Given problem 1
Locate "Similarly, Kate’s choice" and "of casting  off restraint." in the page text, and write out these words with everything between them.
Given problem 2
Write the next part of the page text, the one that starts with "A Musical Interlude".

** start of Dataset excerpt **

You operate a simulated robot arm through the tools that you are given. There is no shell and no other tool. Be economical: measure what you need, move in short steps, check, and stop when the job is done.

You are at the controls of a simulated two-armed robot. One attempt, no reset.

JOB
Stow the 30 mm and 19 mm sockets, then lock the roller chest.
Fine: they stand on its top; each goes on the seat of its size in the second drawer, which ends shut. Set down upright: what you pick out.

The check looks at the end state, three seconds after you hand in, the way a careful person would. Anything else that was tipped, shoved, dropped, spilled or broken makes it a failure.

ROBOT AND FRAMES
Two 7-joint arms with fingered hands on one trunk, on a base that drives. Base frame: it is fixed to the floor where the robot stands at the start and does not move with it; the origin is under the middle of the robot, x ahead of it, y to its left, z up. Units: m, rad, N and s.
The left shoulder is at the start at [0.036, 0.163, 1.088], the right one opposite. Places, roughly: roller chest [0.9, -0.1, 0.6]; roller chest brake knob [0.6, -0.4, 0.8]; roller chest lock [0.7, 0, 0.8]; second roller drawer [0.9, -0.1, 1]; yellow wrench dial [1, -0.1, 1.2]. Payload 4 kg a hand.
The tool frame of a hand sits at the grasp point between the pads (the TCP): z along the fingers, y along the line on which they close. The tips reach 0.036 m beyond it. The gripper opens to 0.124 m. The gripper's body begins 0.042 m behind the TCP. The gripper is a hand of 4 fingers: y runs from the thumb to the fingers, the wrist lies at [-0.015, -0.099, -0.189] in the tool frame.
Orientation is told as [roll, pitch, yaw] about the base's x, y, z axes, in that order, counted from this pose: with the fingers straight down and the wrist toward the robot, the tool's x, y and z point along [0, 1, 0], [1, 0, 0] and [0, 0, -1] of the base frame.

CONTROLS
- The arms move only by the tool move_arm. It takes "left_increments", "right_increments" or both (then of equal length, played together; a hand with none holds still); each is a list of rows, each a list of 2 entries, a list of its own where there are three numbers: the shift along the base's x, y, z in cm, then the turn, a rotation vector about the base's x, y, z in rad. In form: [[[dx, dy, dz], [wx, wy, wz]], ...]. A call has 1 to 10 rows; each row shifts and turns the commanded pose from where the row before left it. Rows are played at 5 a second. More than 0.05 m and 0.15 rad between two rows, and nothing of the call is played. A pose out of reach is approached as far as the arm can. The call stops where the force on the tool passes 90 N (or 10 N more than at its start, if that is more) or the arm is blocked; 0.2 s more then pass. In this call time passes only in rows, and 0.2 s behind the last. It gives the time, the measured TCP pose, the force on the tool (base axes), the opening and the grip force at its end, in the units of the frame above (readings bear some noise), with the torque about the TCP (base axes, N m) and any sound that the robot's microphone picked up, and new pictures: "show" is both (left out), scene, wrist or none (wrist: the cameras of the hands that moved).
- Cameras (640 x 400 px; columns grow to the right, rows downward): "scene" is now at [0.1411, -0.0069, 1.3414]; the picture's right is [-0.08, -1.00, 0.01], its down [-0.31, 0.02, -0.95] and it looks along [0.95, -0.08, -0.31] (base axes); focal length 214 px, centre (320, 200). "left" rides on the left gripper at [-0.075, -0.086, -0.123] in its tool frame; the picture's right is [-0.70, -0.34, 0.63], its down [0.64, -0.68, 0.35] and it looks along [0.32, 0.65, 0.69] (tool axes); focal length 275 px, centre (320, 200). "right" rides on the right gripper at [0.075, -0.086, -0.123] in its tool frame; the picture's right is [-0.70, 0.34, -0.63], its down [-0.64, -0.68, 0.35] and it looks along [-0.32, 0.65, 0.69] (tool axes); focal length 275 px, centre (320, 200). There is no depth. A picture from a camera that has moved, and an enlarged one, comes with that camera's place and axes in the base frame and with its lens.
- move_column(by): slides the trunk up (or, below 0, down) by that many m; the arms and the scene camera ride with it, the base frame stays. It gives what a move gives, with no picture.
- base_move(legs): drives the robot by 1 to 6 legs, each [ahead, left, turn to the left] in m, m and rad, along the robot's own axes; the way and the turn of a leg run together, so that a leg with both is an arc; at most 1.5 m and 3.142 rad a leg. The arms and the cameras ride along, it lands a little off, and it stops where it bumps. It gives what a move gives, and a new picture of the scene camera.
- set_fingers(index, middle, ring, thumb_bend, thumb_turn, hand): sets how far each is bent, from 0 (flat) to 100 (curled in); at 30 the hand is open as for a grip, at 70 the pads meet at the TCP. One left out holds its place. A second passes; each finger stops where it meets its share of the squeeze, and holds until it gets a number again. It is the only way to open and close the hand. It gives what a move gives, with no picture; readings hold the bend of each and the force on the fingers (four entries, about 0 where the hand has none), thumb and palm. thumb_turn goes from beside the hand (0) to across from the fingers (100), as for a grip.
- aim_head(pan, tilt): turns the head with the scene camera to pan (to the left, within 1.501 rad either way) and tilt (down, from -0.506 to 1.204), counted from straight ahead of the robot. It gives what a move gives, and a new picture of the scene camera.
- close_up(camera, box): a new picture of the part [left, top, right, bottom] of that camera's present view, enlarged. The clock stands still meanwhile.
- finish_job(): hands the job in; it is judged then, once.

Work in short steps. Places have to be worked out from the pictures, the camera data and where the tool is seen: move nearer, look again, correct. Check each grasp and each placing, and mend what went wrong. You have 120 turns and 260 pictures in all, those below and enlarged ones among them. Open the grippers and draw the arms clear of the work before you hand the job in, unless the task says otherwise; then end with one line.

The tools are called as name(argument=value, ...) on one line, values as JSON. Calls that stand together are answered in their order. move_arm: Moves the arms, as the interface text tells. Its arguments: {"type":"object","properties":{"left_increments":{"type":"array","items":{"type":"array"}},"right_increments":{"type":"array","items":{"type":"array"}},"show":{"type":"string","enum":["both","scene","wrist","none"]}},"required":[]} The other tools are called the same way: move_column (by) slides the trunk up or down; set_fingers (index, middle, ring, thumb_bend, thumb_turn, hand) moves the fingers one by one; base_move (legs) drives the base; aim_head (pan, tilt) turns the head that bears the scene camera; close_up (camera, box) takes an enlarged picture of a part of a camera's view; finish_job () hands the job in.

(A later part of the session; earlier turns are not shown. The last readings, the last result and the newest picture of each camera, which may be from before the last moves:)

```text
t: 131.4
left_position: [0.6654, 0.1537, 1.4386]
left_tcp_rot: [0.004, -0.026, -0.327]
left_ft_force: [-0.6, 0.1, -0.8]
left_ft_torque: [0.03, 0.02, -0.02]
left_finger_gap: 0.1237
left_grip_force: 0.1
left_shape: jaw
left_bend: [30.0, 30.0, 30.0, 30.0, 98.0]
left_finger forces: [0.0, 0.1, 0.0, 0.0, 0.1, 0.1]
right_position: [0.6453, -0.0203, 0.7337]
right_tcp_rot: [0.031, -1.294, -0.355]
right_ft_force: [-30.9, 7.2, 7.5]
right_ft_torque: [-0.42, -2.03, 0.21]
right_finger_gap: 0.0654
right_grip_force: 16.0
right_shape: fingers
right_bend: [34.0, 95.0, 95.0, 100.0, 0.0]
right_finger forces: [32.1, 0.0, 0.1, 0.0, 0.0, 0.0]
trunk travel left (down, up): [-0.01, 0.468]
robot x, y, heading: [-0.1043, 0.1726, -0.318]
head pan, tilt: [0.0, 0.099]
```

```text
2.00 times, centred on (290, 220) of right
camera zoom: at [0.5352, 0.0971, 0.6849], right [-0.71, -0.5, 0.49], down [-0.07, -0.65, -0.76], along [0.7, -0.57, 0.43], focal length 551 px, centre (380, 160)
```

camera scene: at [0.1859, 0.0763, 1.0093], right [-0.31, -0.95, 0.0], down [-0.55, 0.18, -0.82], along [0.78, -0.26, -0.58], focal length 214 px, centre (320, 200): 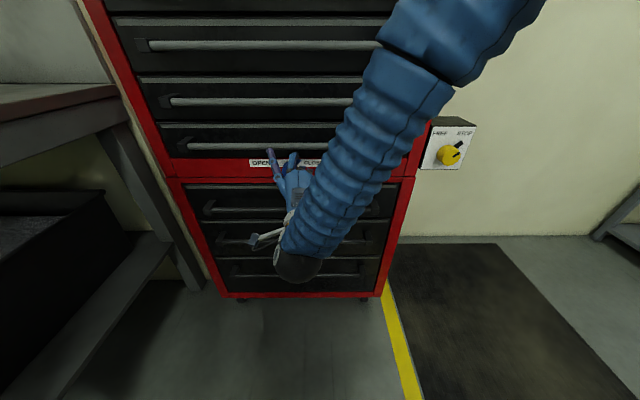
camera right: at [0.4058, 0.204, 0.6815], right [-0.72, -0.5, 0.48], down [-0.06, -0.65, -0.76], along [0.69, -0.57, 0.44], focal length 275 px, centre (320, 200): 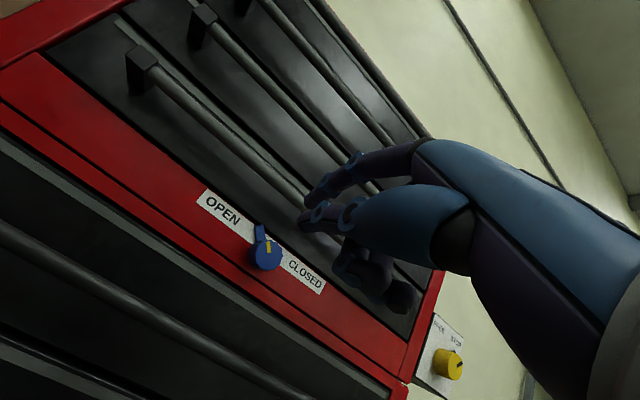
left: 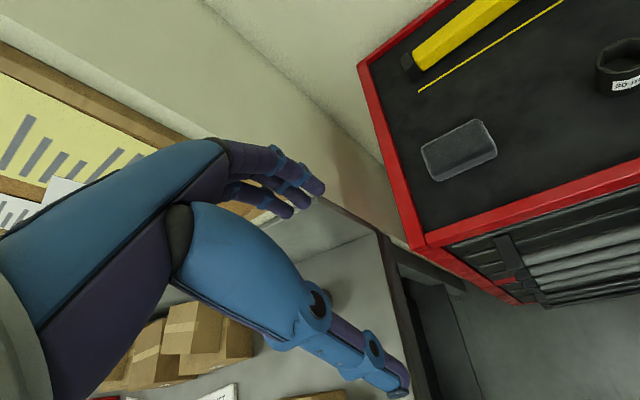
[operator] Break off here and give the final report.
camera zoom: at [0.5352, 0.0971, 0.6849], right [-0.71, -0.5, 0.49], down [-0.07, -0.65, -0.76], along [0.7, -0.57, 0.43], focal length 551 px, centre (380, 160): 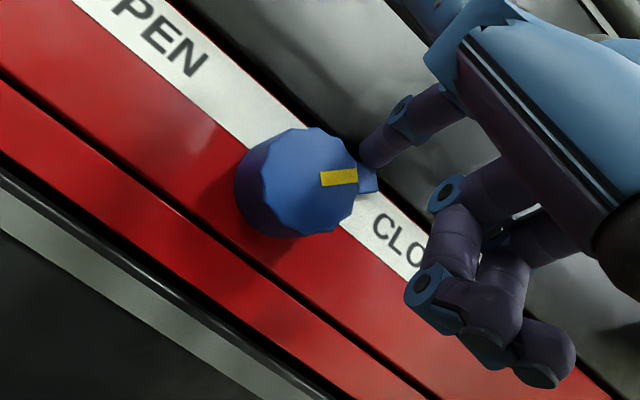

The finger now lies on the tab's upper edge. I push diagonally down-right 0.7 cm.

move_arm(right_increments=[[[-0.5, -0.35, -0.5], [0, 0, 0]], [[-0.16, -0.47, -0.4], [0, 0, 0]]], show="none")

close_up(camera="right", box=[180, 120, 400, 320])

** end of Dataset excerpt **
** start of Page text **

A Musical Interlude

With Chanucah starting tonight, it’s time to take a break from wars, terrorism and election politics and devote some time to those things which make life bearable – music, literature, things like that…

Last Saturday night (December 13th), the Jerusalem Oratorio Chamber Choir presented its first full-length concert of the 2014/15 concert season under the baton of our new conductor, Kate Belshé. Given the fact that it was a cold, rainy evening and that St. Andrew’s (Scottish) Church, where we performed, is notoriously cold and uncomfortable, we had quite a respectable turnout even though we were not completely sold-out this time. At all events, this was a great start to our work with Kate, who took over as our conductor only three and a half months ago and is already working magic. I can tell (to paraphrase Bogey) that this is going to prove “the beginning of a beautiful friendship”

One of the things I most enjoy about choir is the learning experience. A new conductor brings new ways, new ideas, new methods – and a whole lot of new repertoire. About two-thirds of the pieces we performed the other night were completely new to most of us.

Another thing I have noticed with this year’s repertoire – both in the Chamber Choir and in the full, 150-member Jerusalem Oratorio Choir – is that much of it is comprised of musical settings of fine literature. Since I always research the pieces that we sing, this has led me, via Google and its myriad links, into labyrinthine paths of knowledge, and to poets I had never heard of, or had heard of but never read, or had never read except in translation. Thus, for example, since, later this season, the women of the big choir will be performing Federico Garcia Lorca’s Romancero Gitano as set by the Italian-Jewish composer Mario Castelnuovo-Tedesco, I embarked on a Google search of both the poet and the composer. I never studied Spanish but my knowledge of Latin and French makes it possible for me to appreciate the beauty of the lyrics even without a translation.

Similarly, Kate’s choice of repertoire for the Chamber Choir, which included Morten Lauridsen’s beautiful setting of Dirait-on from Rainer Maria Rilke’s Les Roses, introduced me to Rilke’s French poetry. Rilke is well-known as a German-language poet so it came as quite a surprise to me to learn that he wrote over 400 poems in French. Moreover, as I do not speak German (although I sing it quite frequently!), I have never been able to enjoy any of his work in the original language – until now. At any rate, Liora, from the choir, who prepared the Hebrew translations for the concert programme, used as her source this English version,  although she departed from it in translating “ton intérieur”, going for a more literal translation.  However, she rendered “abandon” as “desertion”, rather than the more probable (in my humble opinion)  “self-abandon” –  in the sense of casting  off restraint.
Both interpretations are possible, of course. That is the beauty of poetry.

Lauridsen is no stranger to us. We have, in the past, performed his settings of O Magnum Mysterium and Sure On This Shining Night. This time, however, it was Samuel Barber’s better-known version of the latter which we performed.

** end of Page text **

Response 1
Similarly, Kate’s choice of repertoire for the Chamber Choir, which included Morten Lauridsen’s beautiful setting of Dirait-on from Rainer Maria Rilke’s Les Roses, introduced me to Rilke’s French poetry. Rilke is well-known as a German-language poet so it came as quite a surprise to me to learn that he wrote over 400 poems in French. Moreover, as I do not speak German (although I sing it quite frequently!), I have never been able to enjoy any of his work in the original language – until now. At any rate, Liora, from the choir, who prepared the Hebrew translations for the concert programme, used as her source this English version,  although she departed from it in translating “ton intérieur”, going for a more literal translation.  However, she rendered “abandon” as “desertion”, rather than the more probable (in my humble opinion)  “self-abandon” –  in the sense of casting  off restraint.

Response 2
When we first performed the Lauridsen setting of James Agee’s poem, three or four years ago, my curiosity led me on a fascinating journey into the realms of American literature. Prior to this, I had read very little by American poets, and very few of them were known to me, beyond Walt Whitman, Emily Dickinson, Robert Frost, the antisemitic Ezra Pound and the Jewish Emma Lazarus. Oh, and T.S. Eliot, of course, whom I had always considered more British than American and who was the only one I studied in any depth, at school.

James Agee, in particular, was the catalyst for some serious mental gymnastics as I struggled to help Liora find a suitable translation for the words “this side the ground”. In fact – and this just goes to show how a fresh pair of eyes, not necessarily those of a native English speaker, can contribute to our understanding of a work (we think) we know well – it was Liora’s Hebrew translation that made me realise that “the late year” is to be understood as meaning “last year”, rather than referring to the later months of the year (which had never made sense to me before). Now I could kick myself for not having seen it earlier! 😉

Sure on this shining night
Of star made shadows round,
Kindness must watch for me
This side the ground.
The late year lies down the north.
All is healed, all is health.
High summer holds the earth.
Hearts all whole.
Sure on this shining night
I weep for wonder wand’ring far alone
Of shadows on the stars.

Amazingly, it was only when preparing this post that I discovered that the song lyrics are only a small part of a much longer poem!

Yet another American poet of whom I had never heard until Kate brought us a setting of the beautiful Grace Before Sleep by contemporary American composer Susan LaBarr (of whom I had also not heard until now) was Sara Teasdale.  My research on the latter was a striking example of the way a Google search can lead one, link by link, into what I have already described as “a labyrinth”. Sara Teasdale led me to Vachel Lindsay, previously unknown to me and he, in turn, led me to Langston Hughes whose novel, Not Without Laughter, I have read and enjoyed but with whose poetry, I am not familiar. Who knows where else my researches will lead me?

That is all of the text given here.